-- SOURCE TEXT start --

Dans son livre, le sénateur de la Vienne revient sur son expérience 
  à Matignon. Extraits.
  
  « L'ARTICLE 20 de notre Constitution qui dispose que le gouvernement»détermine 
  et conduit la politique de la nation n'est pas une fiction. Durant les trois 
  années où j'ai été premier ministre, j'ai conduit 
  l'action du gouvernement. (...) Je bénéficiais d'une vraie capacité 
  d'initiative. J'ai fait mon discours de politique générale avec 
  une grande liberté. (...) Or, dans ce programme, il y avait des mesures 
  pour lesquelles le président de la République était réservé. 
  Je pense par exemple à l'ouverture du capital et à la gouvernance 
  d'EDF. (...) J'ai eu la chance de diriger un gouvernement avec un Président 
  qui était très attentif à la fonction de premier ministre.

-- SOURCE TEXT end --
-- DATA PROVIDED start --

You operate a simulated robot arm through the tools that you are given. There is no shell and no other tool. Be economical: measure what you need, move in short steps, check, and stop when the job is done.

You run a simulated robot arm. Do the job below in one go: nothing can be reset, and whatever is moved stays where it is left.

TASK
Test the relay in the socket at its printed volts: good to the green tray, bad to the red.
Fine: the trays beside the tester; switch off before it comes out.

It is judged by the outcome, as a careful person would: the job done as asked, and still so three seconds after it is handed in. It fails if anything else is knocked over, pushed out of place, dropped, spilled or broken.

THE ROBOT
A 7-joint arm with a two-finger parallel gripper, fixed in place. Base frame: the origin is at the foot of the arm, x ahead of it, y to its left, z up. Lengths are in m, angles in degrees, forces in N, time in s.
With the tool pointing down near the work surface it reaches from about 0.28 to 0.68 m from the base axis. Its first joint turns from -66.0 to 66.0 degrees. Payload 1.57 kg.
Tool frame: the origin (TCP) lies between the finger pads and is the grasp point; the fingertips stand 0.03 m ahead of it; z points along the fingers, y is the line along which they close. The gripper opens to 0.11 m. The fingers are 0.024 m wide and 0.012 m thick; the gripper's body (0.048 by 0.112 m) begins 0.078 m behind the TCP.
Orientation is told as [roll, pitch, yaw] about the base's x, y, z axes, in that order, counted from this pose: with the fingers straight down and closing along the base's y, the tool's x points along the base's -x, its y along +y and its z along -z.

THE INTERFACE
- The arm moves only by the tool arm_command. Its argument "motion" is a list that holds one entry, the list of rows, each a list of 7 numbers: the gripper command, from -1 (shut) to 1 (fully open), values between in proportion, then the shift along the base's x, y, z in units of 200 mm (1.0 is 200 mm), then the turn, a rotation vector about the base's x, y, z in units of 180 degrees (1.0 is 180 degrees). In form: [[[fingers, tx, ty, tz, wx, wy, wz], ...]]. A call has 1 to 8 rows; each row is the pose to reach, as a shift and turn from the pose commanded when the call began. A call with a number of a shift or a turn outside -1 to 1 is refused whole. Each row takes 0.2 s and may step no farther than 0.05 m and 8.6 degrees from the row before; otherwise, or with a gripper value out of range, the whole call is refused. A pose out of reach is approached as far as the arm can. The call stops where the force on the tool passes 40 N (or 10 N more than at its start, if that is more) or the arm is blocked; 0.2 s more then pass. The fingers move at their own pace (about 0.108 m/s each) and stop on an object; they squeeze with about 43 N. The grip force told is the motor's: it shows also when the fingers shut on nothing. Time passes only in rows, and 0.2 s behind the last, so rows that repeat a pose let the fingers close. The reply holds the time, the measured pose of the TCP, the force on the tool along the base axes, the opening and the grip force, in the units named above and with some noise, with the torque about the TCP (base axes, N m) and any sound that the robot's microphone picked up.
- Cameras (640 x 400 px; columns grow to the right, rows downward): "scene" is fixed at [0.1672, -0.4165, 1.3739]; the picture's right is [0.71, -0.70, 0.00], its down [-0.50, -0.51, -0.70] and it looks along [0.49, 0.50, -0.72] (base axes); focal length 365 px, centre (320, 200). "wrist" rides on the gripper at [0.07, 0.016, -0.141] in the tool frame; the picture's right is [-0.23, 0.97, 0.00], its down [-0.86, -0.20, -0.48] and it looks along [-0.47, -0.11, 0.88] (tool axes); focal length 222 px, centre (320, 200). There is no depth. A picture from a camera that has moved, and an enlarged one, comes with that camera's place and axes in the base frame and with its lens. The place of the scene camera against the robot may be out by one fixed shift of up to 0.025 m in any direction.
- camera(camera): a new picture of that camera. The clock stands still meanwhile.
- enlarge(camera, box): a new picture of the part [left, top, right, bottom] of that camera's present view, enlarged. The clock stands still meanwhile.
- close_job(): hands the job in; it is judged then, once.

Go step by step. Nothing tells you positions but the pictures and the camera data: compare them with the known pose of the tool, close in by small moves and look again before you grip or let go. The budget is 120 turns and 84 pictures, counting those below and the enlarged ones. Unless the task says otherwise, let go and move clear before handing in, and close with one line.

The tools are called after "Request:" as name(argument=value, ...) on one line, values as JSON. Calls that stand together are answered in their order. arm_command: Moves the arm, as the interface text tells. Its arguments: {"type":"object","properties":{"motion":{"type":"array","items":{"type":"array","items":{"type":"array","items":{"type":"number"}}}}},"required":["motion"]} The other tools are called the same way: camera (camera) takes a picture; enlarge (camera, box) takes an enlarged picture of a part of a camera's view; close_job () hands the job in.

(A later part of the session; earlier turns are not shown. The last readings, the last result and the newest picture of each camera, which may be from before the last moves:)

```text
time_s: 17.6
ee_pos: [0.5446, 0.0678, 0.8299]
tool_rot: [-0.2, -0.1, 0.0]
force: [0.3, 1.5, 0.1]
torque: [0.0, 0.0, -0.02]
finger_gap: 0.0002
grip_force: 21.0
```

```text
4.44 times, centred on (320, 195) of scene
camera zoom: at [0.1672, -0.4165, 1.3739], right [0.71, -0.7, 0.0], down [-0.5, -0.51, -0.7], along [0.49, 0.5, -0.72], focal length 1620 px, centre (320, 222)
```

-- DATA PROVIDED end --

• **SET PROBLEM A**:
Give the stretch of the source text that starts with "Je pense par" and ends with "de premier ministre.", unchanged.
• **SET PROBLEM B**:
Could you carry on with the source text from where it ends?

• **TASK RESPONSE A**:
Je pense par exemple à l'ouverture du capital et à la gouvernance 
  d'EDF. (...) J'ai eu la chance de diriger un gouvernement avec un Président 
  qui était très attentif à la fonction de premier ministre.

• **TASK RESPONSE B**:
  (...) Il évitait de court-circuiter Matignon en m'informant régulièrement 
  de ses contacts avec les membres du gouvernement. (...) On a dit parfois que 
  Jacques Chirac aurait freiné mon action. Je ne le pense pas ; ce qui 
  est vrai, c'est qu'il était très sensible à la cohésion 
  du pays. Aussi, dès qu'il pressentait l'éventualité d'une 
  fracture dans le tissu social, il se montrait prudent. (...) Jacques Chirac 
  avait des convictions auxquelles il s'est tenu. Et il y a un certain nombre 
  de choses qu'il n'a pas voulu faire par conviction. Il n'entendait pas, par 
  exemple, que fût supprimé l'impôt sur la fortune. À 
  la dernière minute, il m'a demandé de retirer un amendement d'assouplissement 
  que j'avais négocié avec ma majorité. (...)
  
  Par contraste avec Jacques Chirac, Nicolas Sarkozy apparaît sans doute 
  aujourd'hui plus présent et plus actif sur le devant de la scène.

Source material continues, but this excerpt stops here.